Wednesday, April 18, 2012

Day 01 - May it be so

This is actually from yesterday (Tuesday, April 17). I didn't decide to start blogging about it until today...so...

God Does the Impossible Luke 1:1-38

This passage is about God doing the impossible. First it tells about Zachariah and Elizabeth's miraculous pregnancy, miraculous because they were too old to bear children. Then we get to the exciting part, the appearance of an angel, Gabriel. He tells Mary of God's plan for her life, that she will give birth to Jesus. This pregnancy was even more miraculous, for Mary was a virgin. And Mary's response to this life-changing proclamation? “I am the Lord’s servant,” Mary answered. “May your word to me be fulfilled.”]

Now for some questions:

-In your mind, what would be the hardest thing God could ask you to do? Would you do it?
God asking me to leave my family to do His work. I think I could do that. It would be hard, they're the most important people in my life, but the knowledge that I would be with them again in Heaven and that I was doing God's will could, I do believe, allow me to make it. It wouldn't be on my own strength, though, that's for sure. All Jesus. All Him.

-Why do you think the angel told her [Mary] about her cousin?
I think it was to encourage her, to show her nothing was impossible, that this was really happening, and that she would have support from at least one person. Even if no one else believed her, even if everyone else shunned her, Elizabeth knew that she had a miraculous pregnancy from God and would believe Mary's story as well.

-The passage states, "The power of the Most High will come upon you." What does this say about God?
It shows that God is all-powerful, that He can do anything. It shows that He enters our lives in a very personal way, and that He is willing to get down on our level. We're too small and weak to make it to Him, so He comes to us.

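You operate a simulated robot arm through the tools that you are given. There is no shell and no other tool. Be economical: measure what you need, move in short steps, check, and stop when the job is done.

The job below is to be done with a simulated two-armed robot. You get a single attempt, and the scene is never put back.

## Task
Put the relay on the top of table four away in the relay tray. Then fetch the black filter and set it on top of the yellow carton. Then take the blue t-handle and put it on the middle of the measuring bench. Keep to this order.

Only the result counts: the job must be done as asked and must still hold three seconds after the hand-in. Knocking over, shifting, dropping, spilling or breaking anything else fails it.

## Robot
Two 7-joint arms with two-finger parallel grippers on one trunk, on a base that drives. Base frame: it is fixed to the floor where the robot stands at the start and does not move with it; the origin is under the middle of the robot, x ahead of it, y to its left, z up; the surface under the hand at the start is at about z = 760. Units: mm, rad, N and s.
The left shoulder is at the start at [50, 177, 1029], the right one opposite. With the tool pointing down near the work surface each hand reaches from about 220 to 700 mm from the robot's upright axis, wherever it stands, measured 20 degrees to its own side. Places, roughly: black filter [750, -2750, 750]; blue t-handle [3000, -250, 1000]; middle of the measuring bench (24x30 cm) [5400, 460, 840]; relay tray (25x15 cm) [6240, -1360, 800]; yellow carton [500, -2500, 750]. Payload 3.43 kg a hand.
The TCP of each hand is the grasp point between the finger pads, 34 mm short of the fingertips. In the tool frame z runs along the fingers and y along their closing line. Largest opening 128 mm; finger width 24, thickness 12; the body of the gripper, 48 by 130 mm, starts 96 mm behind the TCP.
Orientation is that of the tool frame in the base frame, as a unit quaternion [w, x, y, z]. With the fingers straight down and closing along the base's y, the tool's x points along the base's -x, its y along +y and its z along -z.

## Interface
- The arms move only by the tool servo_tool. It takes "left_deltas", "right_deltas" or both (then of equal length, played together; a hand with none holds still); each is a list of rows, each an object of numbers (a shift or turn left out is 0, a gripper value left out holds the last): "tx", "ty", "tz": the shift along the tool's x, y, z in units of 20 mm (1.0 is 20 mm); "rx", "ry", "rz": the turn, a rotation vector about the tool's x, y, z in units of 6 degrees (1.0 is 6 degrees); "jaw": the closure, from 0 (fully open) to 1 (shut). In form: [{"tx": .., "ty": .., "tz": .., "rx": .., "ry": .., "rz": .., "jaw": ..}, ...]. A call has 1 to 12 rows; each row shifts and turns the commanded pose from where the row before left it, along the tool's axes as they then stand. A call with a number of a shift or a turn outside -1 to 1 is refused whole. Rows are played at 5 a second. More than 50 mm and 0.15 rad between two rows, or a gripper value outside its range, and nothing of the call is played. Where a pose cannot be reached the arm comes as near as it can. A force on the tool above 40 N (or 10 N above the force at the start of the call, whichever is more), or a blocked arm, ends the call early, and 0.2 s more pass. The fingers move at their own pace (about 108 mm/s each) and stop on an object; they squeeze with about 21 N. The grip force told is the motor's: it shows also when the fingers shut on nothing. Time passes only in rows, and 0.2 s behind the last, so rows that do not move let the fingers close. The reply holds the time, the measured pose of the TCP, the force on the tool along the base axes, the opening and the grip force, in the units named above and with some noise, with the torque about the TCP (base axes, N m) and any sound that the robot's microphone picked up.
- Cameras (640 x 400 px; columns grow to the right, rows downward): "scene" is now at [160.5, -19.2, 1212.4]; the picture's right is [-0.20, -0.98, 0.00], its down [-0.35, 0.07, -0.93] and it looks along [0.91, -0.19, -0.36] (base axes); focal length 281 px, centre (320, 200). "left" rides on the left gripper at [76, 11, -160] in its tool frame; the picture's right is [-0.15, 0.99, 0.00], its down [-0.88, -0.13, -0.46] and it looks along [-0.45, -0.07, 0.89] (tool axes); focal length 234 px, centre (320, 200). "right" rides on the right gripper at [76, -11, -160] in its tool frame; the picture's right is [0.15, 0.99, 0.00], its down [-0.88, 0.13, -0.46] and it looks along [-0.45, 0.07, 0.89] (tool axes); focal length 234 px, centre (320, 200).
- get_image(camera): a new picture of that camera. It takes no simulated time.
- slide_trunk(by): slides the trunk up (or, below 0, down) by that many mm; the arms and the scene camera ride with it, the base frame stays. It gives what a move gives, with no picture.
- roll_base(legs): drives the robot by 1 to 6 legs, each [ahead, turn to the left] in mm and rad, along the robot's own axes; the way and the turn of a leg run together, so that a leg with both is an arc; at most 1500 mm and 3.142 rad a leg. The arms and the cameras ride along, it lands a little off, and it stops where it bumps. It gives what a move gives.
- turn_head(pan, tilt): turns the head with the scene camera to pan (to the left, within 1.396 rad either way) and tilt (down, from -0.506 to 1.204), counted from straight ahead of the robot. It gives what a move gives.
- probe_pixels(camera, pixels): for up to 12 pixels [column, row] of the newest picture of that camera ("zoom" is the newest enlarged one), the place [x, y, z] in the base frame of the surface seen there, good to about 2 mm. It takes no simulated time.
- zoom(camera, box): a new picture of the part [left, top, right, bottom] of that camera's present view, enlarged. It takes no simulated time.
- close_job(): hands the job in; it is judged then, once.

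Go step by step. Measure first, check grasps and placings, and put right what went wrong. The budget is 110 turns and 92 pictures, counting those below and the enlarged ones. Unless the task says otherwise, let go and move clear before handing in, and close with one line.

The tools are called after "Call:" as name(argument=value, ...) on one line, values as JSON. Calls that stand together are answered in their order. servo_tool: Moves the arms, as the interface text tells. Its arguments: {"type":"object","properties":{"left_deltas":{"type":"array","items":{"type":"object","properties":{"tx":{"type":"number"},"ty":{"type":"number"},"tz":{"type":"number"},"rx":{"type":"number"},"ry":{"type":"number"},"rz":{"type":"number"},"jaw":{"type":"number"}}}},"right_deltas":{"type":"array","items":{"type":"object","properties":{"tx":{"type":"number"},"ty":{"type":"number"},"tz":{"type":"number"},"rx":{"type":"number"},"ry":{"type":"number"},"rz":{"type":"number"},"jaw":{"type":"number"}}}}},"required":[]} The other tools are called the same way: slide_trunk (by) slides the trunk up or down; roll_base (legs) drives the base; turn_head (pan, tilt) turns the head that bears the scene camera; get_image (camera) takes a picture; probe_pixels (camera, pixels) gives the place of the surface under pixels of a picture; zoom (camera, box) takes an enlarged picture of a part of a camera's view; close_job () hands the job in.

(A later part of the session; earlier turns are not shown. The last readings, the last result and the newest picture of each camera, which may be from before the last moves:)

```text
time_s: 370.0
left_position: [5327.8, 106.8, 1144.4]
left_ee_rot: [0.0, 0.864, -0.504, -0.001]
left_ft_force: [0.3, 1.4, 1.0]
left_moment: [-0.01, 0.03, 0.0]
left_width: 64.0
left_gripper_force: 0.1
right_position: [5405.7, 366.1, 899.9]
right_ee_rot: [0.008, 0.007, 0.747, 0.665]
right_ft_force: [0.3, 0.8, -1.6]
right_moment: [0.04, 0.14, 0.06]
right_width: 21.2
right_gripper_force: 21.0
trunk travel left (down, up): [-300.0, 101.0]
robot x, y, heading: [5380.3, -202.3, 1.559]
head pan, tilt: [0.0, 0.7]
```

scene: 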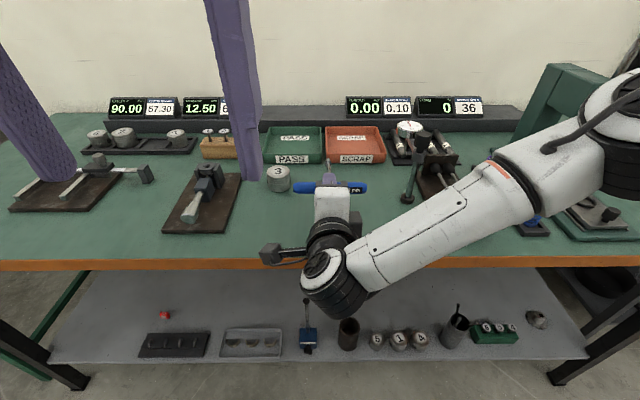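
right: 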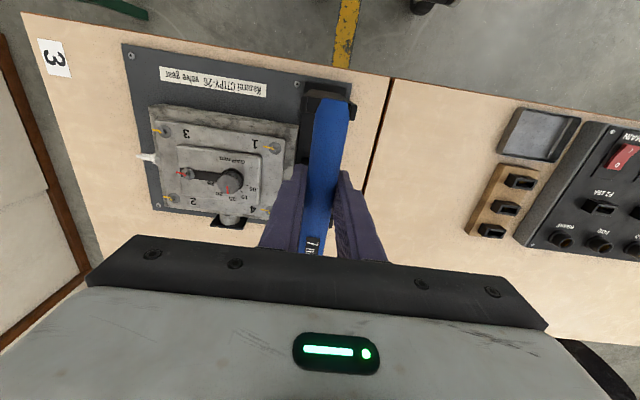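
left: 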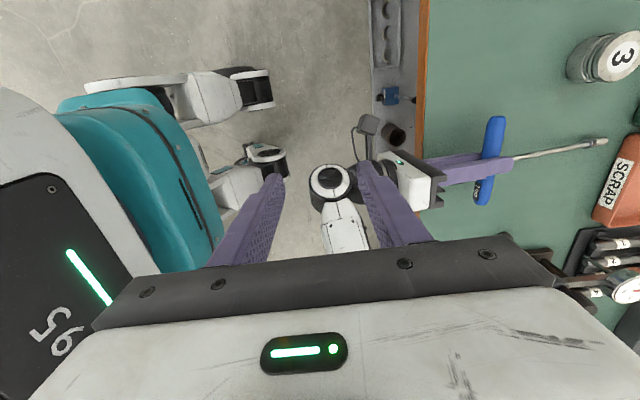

-How does it make you feel that the power of the Most High, his Holy Spirit, dwells in you?
It makes me feel more ashamed of my sins, more conscious of them. How can I have those thoughts or speak those words when Jesus is living in me? I know He sees every thought and deed, but thinking about Him as being right there, first-hand view to my sin, that's intense. It also makes me feel humbled that He would come down to my lowly level and care enough about me to be that personally involved in my life. And most of all, it makes me even more excited to serve Him, even more wanting to be like Him, and just wanting to spend my life doing His will.

-Mary was willing to trust God in his plan for her. Where do you have a hard time trusting God?
My biggest fears are failing people, and having people leave. I'm terrified my friends will up-and-run, tired of me and wanting out of my life. That God is bigger that those fears, that God is bigger than people failing, that God is bigger than friends leaving are all things I need to trust Him with more. I can't conquer my fear of failure and abandonment on my own, but I can give it to God and He will help me through.

-What areas of your life are you doing well in trusting God?
I used to be really worried about where my future was going. I was terrified I wouldn't make a big enough difference with my life. I was stressed about grades and money. God has given me so much peace as I've asked for it. He helped me trust Him with where my life was going, and as soon as I fully let go and was willing to do anything, go anywhere, and be anyone, He showed me where He wants my life to go.

-What has God done in your life that you thought was impossible?
Honestly I feel like this is one I'm still waiting to see happen. I can't think of anything drastic off the top of my head, aside from my own freedom from sin and rescue from my failures and problems. But I feel like I'm still waiting to see some of the "impossible" promises or prayers fulfilled in my own life. I have hope, though. I haven't seen promises fulfilled yet, but I know they will be.

-What are the nearly impossible things coming up in your life that you need to bring before the Lord?
This one is a bit more personal...so I think I'll just give a broad and general: friends, family, Alex. And me making a difference in the world. I'm still afraid I won't, still afraid I'll fail God, so I need to give Him that fear too.

That's it for today! I should also make a short disclaimer that I may admit certain questions/answers/prayers because let's face it, not everything should be posted on the internet for the whole wide world to see!